— begin —

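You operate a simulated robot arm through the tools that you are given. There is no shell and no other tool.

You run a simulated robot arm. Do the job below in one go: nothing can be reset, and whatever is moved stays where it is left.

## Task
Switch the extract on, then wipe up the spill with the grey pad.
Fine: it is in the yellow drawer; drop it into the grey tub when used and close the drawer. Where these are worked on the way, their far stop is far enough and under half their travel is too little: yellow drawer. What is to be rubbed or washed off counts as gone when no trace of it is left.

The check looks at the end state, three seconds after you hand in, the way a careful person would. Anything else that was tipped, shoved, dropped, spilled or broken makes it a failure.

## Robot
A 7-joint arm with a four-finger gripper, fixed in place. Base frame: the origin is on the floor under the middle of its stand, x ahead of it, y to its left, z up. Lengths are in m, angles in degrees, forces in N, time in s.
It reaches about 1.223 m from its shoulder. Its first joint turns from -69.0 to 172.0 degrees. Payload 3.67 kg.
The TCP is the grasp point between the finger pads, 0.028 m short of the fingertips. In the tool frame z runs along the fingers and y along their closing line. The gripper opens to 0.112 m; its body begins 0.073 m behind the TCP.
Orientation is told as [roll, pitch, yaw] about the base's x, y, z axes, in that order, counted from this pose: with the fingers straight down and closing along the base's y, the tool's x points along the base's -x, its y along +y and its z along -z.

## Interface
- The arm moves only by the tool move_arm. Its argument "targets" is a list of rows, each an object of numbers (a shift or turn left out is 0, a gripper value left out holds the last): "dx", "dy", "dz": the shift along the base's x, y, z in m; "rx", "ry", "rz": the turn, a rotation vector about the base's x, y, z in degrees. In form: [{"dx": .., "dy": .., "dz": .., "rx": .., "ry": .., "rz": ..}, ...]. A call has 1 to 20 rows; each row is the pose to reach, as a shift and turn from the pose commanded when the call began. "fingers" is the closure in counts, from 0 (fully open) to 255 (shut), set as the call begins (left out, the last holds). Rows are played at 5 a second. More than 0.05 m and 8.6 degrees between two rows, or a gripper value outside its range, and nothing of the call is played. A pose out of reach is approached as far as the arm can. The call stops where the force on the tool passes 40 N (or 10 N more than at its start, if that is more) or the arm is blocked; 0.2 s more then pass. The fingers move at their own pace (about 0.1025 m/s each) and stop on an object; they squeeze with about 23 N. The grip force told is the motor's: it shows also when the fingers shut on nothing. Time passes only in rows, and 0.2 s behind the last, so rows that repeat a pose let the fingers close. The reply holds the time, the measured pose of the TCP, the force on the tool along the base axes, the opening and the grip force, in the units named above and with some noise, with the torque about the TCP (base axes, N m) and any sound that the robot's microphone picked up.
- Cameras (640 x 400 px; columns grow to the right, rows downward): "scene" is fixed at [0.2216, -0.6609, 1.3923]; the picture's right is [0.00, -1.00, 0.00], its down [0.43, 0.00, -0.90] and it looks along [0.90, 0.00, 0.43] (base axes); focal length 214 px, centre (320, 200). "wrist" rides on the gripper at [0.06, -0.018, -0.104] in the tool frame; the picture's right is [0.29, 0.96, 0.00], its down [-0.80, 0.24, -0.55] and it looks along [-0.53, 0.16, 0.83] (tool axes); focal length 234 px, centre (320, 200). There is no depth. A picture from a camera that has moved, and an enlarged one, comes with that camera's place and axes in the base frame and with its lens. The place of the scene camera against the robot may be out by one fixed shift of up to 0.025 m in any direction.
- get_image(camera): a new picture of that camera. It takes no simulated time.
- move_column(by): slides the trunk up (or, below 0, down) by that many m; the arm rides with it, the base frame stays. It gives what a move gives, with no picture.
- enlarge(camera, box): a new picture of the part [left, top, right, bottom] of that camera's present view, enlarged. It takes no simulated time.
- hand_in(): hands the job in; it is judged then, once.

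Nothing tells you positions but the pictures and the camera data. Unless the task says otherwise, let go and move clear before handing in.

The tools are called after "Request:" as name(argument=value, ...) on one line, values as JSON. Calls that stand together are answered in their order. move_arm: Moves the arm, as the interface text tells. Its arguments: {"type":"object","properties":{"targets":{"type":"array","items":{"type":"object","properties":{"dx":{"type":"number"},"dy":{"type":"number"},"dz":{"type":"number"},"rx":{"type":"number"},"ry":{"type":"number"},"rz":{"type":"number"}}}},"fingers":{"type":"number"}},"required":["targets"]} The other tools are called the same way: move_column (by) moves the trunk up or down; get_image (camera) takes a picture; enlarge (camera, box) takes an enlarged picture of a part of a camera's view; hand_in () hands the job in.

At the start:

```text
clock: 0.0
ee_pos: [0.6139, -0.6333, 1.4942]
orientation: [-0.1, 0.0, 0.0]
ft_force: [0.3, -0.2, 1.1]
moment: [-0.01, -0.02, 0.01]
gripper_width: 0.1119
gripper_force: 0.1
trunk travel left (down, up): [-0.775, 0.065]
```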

— end —

§ **SET PROBLEM**: Copy the data above exactly. Every line must be included.

§ **ANSWER FOR THIS EXERCISE**:
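You operate a simulated robot arm through the tools that you are given. There is no shell and no other tool.

You run a simulated robot arm. Do the job below in one go: nothing can be reset, and whatever is moved stays where it is left.

## Task
Switch the extract on, then wipe up the spill with the grey pad.
Fine: it is in the yellow drawer; drop it into the grey tub when used and close the drawer. Where these are worked on the way, their far stop is far enough and under half their travel is too little: yellow drawer. What is to be rubbed or washed off counts as gone when no trace of it is left.

The check looks at the end state, three seconds after you hand in, the way a careful person would. Anything else that was tipped, shoved, dropped, spilled or broken makes it a failure.

## Robot
A 7-joint arm with a four-finger gripper, fixed in place. Base frame: the origin is on the floor under the middle of its stand, x ahead of it, y to its left, z up. Lengths are in m, angles in degrees, forces in N, time in s.
It reaches about 1.223 m from its shoulder. Its first joint turns from -69.0 to 172.0 degrees. Payload 3.67 kg.
The TCP is the grasp point between the finger pads, 0.028 m short of the fingertips. In the tool frame z runs along the fingers and y along their closing line. The gripper opens to 0.112 m; its body begins 0.073 m behind the TCP.
Orientation is told as [roll, pitch, yaw] about the base's x, y, z axes, in that order, counted from this pose: with the fingers straight down and closing along the base's y, the tool's x points along the base's -x, its y along +y and its z along -z.

## Interface
- The arm moves only by the tool move_arm. Its argument "targets" is a list of rows, each an object of numbers (a shift or turn left out is 0, a gripper value left out holds the last): "dx", "dy", "dz": the shift along the base's x, y, z in m; "rx", "ry", "rz": the turn, a rotation vector about the base's x, y, z in degrees. In form: [{"dx": .., "dy": .., "dz": .., "rx": .., "ry": .., "rz": ..}, ...]. A call has 1 to 20 rows; each row is the pose to reach, as a shift and turn from the pose commanded when the call began. "fingers" is the closure in counts, from 0 (fully open) to 255 (shut), set as the call begins (left out, the last holds). Rows are played at 5 a second. More than 0.05 m and 8.6 degrees between two rows, or a gripper value outside its range, and nothing of the call is played. A pose out of reach is approached as far as the arm can. The call stops where the force on the tool passes 40 N (or 10 N more than at its start, if that is more) or the arm is blocked; 0.2 s more then pass. The fingers move at their own pace (about 0.1025 m/s each) and stop on an object; they squeeze with about 23 N. The grip force told is the motor's: it shows also when the fingers shut on nothing. Time passes only in rows, and 0.2 s behind the last, so rows that repeat a pose let the fingers close. The reply holds the time, the measured pose of the TCP, the force on the tool along the base axes, the opening and the grip force, in the units named above and with some noise, with the torque about the TCP (base axes, N m) and any sound that the robot's microphone picked up.
- Cameras (640 x 400 px; columns grow to the right, rows downward): "scene" is fixed at [0.2216, -0.6609, 1.3923]; the picture's right is [0.00, -1.00, 0.00], its down [0.43, 0.00, -0.90] and it looks along [0.90, 0.00, 0.43] (base axes); focal length 214 px, centre (320, 200). "wrist" rides on the gripper at [0.06, -0.018, -0.104] in the tool frame; the picture's right is [0.29, 0.96, 0.00], its down [-0.80, 0.24, -0.55] and it looks along [-0.53, 0.16, 0.83] (tool axes); focal length 234 px, centre (320, 200). There is no depth. A picture from a camera that has moved, and an enlarged one, comes with that camera's place and axes in the base frame and with its lens. The place of the scene camera against the robot may be out by one fixed shift of up to 0.025 m in any direction.
- get_image(camera): a new picture of that camera. It takes no simulated time.
- move_column(by): slides the trunk up (or, below 0, down) by that many m; the arm rides with it, the base frame stays. It gives what a move gives, with no picture.
- enlarge(camera, box): a new picture of the part [left, top, right, bottom] of that camera's present view, enlarged. It takes no simulated time.
- hand_in(): hands the job in; it is judged then, once.

Nothing tells you positions but the pictures and the camera data. Unless the task says otherwise, let go and move clear before handing in.

The tools are called after "Request:" as name(argument=value, ...) on one line, values as JSON. Calls that stand together are answered in their order. move_arm: Moves the arm, as the interface text tells. Its arguments: {"type":"object","properties":{"targets":{"type":"array","items":{"type":"object","properties":{"dx":{"type":"number"},"dy":{"type":"number"},"dz":{"type":"number"},"rx":{"type":"number"},"ry":{"type":"number"},"rz":{"type":"number"}}}},"fingers":{"type":"number"}},"required":["targets"]} The other tools are called the same way: move_column (by) moves the trunk up or down; get_image (camera) takes a picture; enlarge (camera, box) takes an enlarged picture of a part of a camera's view; hand_in () hands the job in.

At the start:

```text
clock: 0.0
ee_pos: [0.6139, -0.6333, 1.4942]
orientation: [-0.1, 0.0, 0.0]
ft_force: [0.3, -0.2, 1.1]
moment: [-0.01, -0.02, 0.01]
gripper_width: 0.1119
gripper_force: 0.1
trunk travel left (down, up): [-0.775, 0.065]
```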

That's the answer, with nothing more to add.